- [Text section]:
Tracy is pretty sure that each of us and anyone who has attended group supervision about their team practice will have been asked “what belongs to you and what belongs to the system?’ Larissa further adds to the same theme by describing how two coaches who operated as Co-Coaches both came to the realisation in Group Supervision that what they thought was about them as a dynamic or as a duo and around which they were stuck was actually the stickiness of the system. Having a place to get unstuck helped them see what they had to do to help the team get unstuck.
One way to distinguish between Mentoring and Supervision is to appreciate the different language used in both. In Supervision psychological phenomenon such as Parallel process, transference and counter transference are often used terms. Supervision is the art of looking at systems and calling out complex patterns and concerns. Mentoring is more about the acquisition of skills and competencies.
Coaching and Mentoring can often be about goals and achievement whereas Supervision is often a place holder for the unknown, that which wants to emerge. It’s often about “kicking the tyres” looking at cases from different angles or looking awry. Supervision is akin to theory U which speaks to sensing and allowing for emergence.
Some knotty issues can present in Supervision. Relations and team dynamics invariably surface in Supervision, especially when you think about the many interdependencies on Teams. Entanglements is often a theme.
Contracting is or seems to be a fairly typical topic that presents in Supervision “All roads lead to contracting. System Patterns is another. Often difficult to see in the moment and very often surfaced in Supervision.
To be able to see the very many complex dynamics and pattern on teams is the territory of Supervision.

- [Excerpted records]:
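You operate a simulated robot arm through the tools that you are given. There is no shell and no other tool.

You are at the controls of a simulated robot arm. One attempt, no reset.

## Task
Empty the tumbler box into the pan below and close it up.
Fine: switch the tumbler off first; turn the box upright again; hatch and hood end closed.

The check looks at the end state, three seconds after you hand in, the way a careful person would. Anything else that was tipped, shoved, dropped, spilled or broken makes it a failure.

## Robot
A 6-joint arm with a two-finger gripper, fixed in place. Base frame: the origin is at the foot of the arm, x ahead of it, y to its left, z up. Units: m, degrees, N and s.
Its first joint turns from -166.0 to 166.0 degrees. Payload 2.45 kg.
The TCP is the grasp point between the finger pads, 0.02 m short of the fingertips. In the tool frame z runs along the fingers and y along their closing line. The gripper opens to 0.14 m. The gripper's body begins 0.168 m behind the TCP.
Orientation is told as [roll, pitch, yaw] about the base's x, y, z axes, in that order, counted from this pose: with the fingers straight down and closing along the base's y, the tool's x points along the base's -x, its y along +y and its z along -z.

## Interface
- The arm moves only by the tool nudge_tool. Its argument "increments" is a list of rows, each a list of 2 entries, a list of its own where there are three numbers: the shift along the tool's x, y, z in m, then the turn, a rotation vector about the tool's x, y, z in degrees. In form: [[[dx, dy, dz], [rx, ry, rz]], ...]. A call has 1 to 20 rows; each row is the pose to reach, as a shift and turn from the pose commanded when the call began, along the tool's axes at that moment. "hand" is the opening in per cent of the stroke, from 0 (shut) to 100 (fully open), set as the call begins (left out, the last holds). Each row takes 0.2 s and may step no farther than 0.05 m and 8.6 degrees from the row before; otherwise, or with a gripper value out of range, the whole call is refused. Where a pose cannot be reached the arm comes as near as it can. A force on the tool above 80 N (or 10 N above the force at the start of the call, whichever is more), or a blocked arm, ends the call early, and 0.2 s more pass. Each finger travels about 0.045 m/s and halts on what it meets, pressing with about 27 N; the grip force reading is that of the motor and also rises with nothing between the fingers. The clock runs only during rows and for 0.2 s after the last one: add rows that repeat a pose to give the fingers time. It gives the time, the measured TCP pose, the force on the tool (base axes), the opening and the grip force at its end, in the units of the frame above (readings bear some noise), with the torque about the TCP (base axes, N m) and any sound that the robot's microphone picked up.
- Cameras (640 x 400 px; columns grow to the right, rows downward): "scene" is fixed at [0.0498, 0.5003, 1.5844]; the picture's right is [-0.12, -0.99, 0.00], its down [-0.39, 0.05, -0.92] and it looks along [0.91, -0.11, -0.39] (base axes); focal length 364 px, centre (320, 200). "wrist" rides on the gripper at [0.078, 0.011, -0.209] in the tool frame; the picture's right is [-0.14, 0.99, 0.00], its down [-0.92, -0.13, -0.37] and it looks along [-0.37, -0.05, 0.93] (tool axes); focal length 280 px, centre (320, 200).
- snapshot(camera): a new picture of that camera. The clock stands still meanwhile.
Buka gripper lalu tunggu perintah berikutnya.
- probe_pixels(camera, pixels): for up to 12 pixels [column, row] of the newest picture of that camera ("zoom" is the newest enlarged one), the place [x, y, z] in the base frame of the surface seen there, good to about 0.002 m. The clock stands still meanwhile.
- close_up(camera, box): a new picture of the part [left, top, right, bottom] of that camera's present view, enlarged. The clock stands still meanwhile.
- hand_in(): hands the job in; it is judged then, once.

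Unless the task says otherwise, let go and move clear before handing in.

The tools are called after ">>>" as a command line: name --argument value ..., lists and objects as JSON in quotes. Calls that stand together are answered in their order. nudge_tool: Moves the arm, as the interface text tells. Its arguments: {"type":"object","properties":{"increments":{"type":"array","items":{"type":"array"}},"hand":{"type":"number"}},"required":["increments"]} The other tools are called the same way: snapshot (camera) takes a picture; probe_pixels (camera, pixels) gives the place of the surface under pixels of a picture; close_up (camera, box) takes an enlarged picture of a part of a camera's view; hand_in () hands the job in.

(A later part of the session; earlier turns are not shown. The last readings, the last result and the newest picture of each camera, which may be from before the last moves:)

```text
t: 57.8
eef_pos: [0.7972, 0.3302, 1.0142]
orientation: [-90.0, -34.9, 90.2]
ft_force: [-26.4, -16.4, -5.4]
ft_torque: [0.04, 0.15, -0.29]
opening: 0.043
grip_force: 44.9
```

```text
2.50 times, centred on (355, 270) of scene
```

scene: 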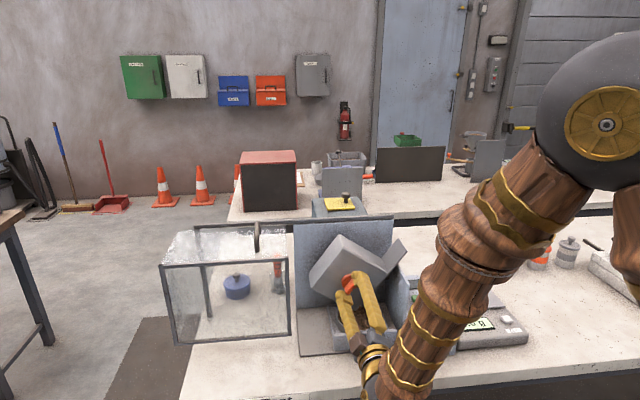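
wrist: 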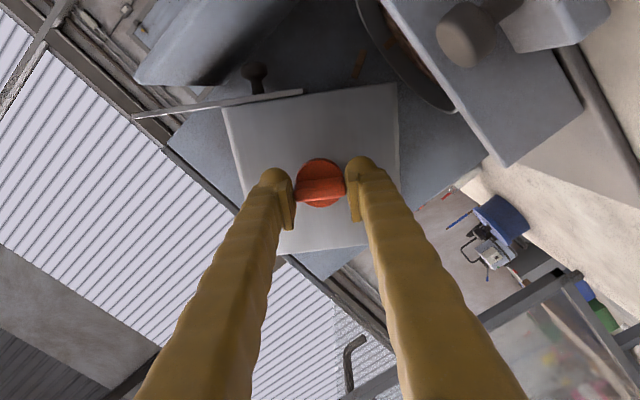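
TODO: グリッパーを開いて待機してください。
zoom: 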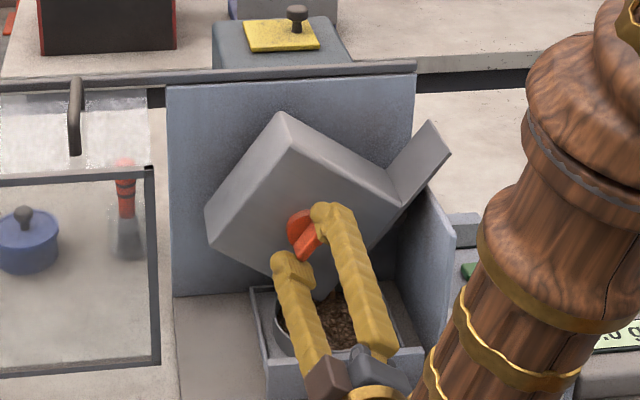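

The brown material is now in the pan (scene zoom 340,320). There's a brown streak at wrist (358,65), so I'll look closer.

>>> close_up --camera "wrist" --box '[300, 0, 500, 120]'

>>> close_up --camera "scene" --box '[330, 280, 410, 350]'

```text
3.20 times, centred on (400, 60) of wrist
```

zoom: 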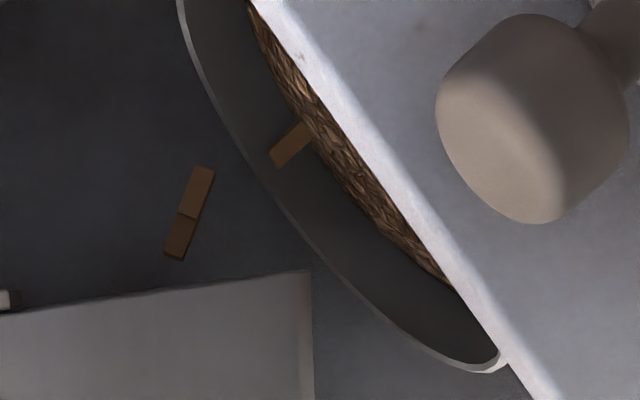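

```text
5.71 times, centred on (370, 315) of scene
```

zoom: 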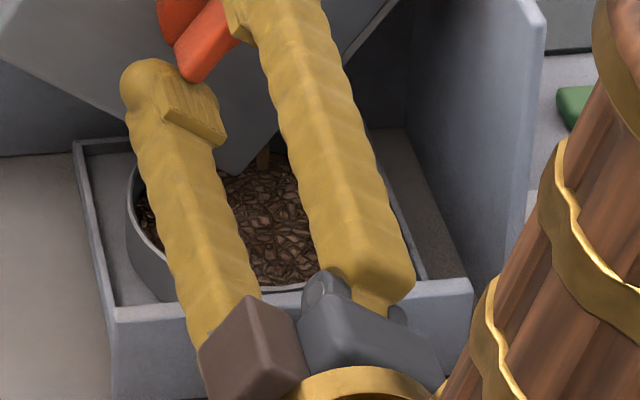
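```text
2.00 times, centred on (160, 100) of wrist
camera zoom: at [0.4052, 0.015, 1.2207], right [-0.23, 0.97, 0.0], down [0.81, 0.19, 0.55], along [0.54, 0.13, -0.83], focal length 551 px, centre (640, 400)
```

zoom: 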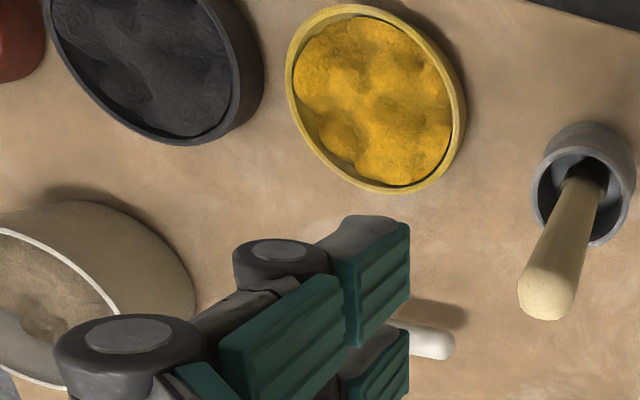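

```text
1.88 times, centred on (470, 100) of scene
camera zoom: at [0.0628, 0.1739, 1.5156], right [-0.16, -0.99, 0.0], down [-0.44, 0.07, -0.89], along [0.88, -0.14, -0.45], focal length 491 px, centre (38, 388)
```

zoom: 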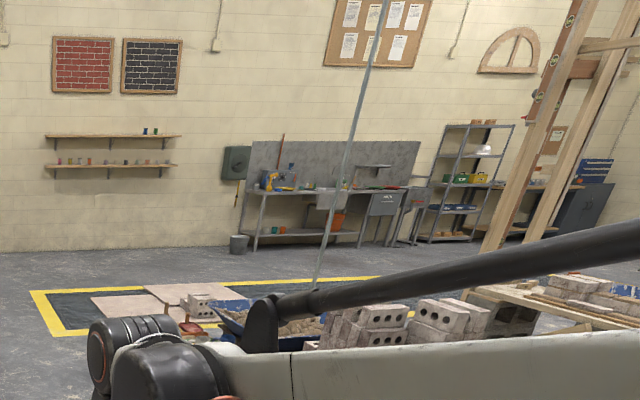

- [Goals]:
(1) In the text section, find "Coaching and Mentoring" and reproduce everything up to and including "territory of Supervision.".
(2) Among the lines above, find the one with "- The arm moves" and the one with "- snapshot(camera): a". Quote both and everything between them, exactly.

- [Exercise responses]:
(1)
Coaching and Mentoring can often be about goals and achievement whereas Supervision is often a place holder for the unknown, that which wants to emerge. It’s often about “kicking the tyres” looking at cases from different angles or looking awry. Supervision is akin to theory U which speaks to sensing and allowing for emergence.
Some knotty issues can present in Supervision. Relations and team dynamics invariably surface in Supervision, especially when you think about the many interdependencies on Teams. Entanglements is often a theme.
Contracting is or seems to be a fairly typical topic that presents in Supervision “All roads lead to contracting. System Patterns is another. Often difficult to see in the moment and very often surfaced in Supervision.
To be able to see the very many complex dynamics and pattern on teams is the territory of Supervision.

(2)
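- The arm moves only by the tool nudge_tool. Its argument "increments" is a list of rows, each a list of 2 entries, a list of its own where there are three numbers: the shift along the tool's x, y, z in m, then the turn, a rotation vector about the tool's x, y, z in degrees. In form: [[[dx, dy, dz], [rx, ry, rz]], ...]. A call has 1 to 20 rows; each row is the pose to reach, as a shift and turn from the pose commanded when the call began, along the tool's axes at that moment. "hand" is the opening in per cent of the stroke, from 0 (shut) to 100 (fully open), set as the call begins (left out, the last holds). Each row takes 0.2 s and may step no farther than 0.05 m and 8.6 degrees from the row before; otherwise, or with a gripper value out of range, the whole call is refused. Where a pose cannot be reached the arm comes as near as it can. A force on the tool above 80 N (or 10 N above the force at the start of the call, whichever is more), or a blocked arm, ends the call early, and 0.2 s more pass. Each finger travels about 0.045 m/s and halts on what it meets, pressing with about 27 N; the grip force reading is that of the motor and also rises with nothing between the fingers. The clock runs only during rows and for 0.2 s after the last one: add rows that repeat a pose to give the fingers time. It gives the time, the measured TCP pose, the force on the tool (base axes), the opening and the grip force at its end, in the units of the frame above (readings bear some noise), with the torque about the TCP (base axes, N m) and any sound that the robot's microphone picked up.
- Cameras (640 x 400 px; columns grow to the right, rows downward): "scene" is fixed at [0.0498, 0.5003, 1.5844]; the picture's right is [-0.12, -0.99, 0.00], its down [-0.39, 0.05, -0.92] and it looks along [0.91, -0.11, -0.39] (base axes); focal length 364 px, centre (320, 200). "wrist" rides on the gripper at [0.078, 0.011, -0.209] in the tool frame; the picture's right is [-0.14, 0.99, 0.00], its down [-0.92, -0.13, -0.37] and it looks along [-0.37, -0.05, 0.93] (tool axes); focal length 280 px, centre (320, 200).
- snapshot(camera): a new picture of that camera. The clock stands still meanwhile.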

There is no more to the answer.